======== TEXT ========

Mein Geduldsfaden riss, als Angela Merkel am Donnerstag ankündigte, nochmal über die Datenschutzgrundverordnung (DSGVO) und ihre Umsetzung beraten zu wollen. Also demnächst nochmal alles revidieren? Nachdem wir monatelang versucht haben, die EU-Verordnung und ihre komplexen Wechselwirkungen mit anderen Gesetzen zu verstehen? Wir haben Mustertexte und Generatoren für Datenschutzerklärungen ausprobiert und viel Zeit damit verbracht, uns in die Dokumentationspflichten reinzufuchsen, in denen wir haarklein aufschreiben müssen, welches Datenhäppchen wir zu welchem Zweck auf welcher gesetzlichen Grundlage speichern. Und zwar auch, wenn wir die Daten gar nicht elektronisch speichern sondern im Aktenschrank. Falls wir Websites betreiben, haben wir Auftragsdatenverarbeitungsverträge mit unseren Webhostern abgeschlossen, obwohl die streng genommen gar keine Daten für uns verarbeiten, sondern wir das mit unserer Software auf den gemieteten Servern selber tun. Wenn wir Unternehmer sind, haben wir Datenschutzbeauftragte berufen oder angestellt, die das alles für uns auspuzzeln.

========

▶ WHAT YOU ARE ASKED TO DO: Please continue the text.

======== DATA SEGMENT ========

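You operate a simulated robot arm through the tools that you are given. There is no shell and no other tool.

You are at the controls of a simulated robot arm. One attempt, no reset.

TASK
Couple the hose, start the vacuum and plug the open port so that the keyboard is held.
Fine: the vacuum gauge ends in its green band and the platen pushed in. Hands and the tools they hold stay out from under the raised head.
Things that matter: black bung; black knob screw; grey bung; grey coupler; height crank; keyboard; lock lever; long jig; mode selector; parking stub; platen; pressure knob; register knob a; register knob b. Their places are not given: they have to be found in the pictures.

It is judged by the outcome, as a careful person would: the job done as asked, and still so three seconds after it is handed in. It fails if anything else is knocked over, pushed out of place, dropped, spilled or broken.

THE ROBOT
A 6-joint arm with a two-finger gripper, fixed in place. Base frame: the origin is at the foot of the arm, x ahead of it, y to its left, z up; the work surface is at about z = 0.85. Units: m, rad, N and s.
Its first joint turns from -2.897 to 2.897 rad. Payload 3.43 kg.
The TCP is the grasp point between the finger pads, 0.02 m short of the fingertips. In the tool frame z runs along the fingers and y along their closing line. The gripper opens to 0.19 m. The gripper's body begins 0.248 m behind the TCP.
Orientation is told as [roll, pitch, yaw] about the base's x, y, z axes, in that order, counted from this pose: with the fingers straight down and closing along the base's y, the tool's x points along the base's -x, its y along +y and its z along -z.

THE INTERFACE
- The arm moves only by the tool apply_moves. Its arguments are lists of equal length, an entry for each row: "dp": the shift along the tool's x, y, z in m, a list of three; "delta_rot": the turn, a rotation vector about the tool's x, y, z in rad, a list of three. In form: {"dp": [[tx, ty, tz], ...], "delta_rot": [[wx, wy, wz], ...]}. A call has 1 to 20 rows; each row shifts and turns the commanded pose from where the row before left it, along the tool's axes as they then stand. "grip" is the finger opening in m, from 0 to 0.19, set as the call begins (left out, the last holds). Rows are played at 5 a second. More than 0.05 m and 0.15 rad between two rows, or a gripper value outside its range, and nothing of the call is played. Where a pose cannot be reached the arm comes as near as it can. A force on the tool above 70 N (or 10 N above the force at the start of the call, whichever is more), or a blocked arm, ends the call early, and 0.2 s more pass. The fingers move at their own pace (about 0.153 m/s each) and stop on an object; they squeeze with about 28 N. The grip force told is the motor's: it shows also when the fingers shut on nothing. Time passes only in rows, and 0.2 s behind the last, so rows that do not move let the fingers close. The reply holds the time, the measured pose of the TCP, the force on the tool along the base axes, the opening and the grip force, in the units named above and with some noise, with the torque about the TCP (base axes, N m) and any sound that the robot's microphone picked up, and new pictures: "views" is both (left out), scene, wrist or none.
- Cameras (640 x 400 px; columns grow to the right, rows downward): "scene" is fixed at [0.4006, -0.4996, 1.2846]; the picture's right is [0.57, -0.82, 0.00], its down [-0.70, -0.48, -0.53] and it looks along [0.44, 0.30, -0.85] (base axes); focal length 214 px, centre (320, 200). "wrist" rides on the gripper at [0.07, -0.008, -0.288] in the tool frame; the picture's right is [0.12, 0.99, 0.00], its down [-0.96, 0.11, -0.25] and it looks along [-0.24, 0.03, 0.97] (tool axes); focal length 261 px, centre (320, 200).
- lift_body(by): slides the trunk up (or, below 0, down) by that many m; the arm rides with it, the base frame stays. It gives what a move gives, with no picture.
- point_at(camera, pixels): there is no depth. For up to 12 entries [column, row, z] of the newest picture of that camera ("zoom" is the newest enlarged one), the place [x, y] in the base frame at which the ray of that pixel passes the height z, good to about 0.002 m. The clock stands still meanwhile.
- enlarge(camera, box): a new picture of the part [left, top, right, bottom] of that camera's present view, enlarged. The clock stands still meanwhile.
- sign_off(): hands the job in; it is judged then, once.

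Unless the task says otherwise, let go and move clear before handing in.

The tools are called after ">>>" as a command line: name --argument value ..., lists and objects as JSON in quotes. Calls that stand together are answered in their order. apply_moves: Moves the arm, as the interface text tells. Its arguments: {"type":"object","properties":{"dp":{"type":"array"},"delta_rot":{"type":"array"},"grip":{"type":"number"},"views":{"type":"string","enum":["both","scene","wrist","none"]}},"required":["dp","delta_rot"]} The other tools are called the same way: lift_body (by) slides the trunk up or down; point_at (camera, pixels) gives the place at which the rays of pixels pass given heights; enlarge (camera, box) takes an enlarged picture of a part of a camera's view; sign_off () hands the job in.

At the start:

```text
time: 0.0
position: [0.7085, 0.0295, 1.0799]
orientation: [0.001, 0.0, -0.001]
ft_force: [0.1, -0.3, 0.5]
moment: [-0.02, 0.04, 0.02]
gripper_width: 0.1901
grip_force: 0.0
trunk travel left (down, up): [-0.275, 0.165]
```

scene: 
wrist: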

========

▶ RESULT FOR THIS EXERCISE:
Lasen wir selbst in der DSGVO nach, waren wir erleichtert und hörten erstmal auf zu lesen, weil wir mit weniger als 250 Mitarbeitern nicht unter die Verordnung fallen. Oder vielleicht doch, weil wir mit besonders „risikobehafteten“ Daten hantieren, wobei schwer festzustellen ist, welche Daten überhaupt darunter fallen. Sind wir keine Unternehmer, können wir uns oft nicht darauf ausruhen, dass wir Privatleute sind, weil irgend ein Aspekt unseres Online-Lebens uns als gewerbliches Handeln ausgelegt werden könnte. Wir haben uns in zahllose Artikel, Blogposts und Webforen eingelesen und jedes-fucking-Mal haben wir den Cookie-Hinweis weggeklickt. Wenn wir dabei ohne Tracking-Blocker unterwegs gewesen sind, haben wir den Werbenetzwerken mehr Information über uns selbst preisgegeben, als die meisten von uns jemals schützen könnten. Wir haben heiße Debatten in den sozialen Medien geführt und dabei alles und sein Gegenteil über die DSGVO gelesen, und zwar durchaus auch von gestandenen Juristen und Datenschutzexperten.
„Wir“, das sind Blogger, Arztpraxen, Fotografen, Onlinehändler, Influencer, Buchhaltungsbüros, Journalisten, Youtuber, kleine und große Vereine, Open-Source-Entwickler, Webdesigner, Coaches, Aktivisten, Berater oder Seelsorger – also genau diejenigen, die ganz offenbar immer wieder durch Datenmissbrauch auffallen und dringend mal strenger reguliert werden müssten.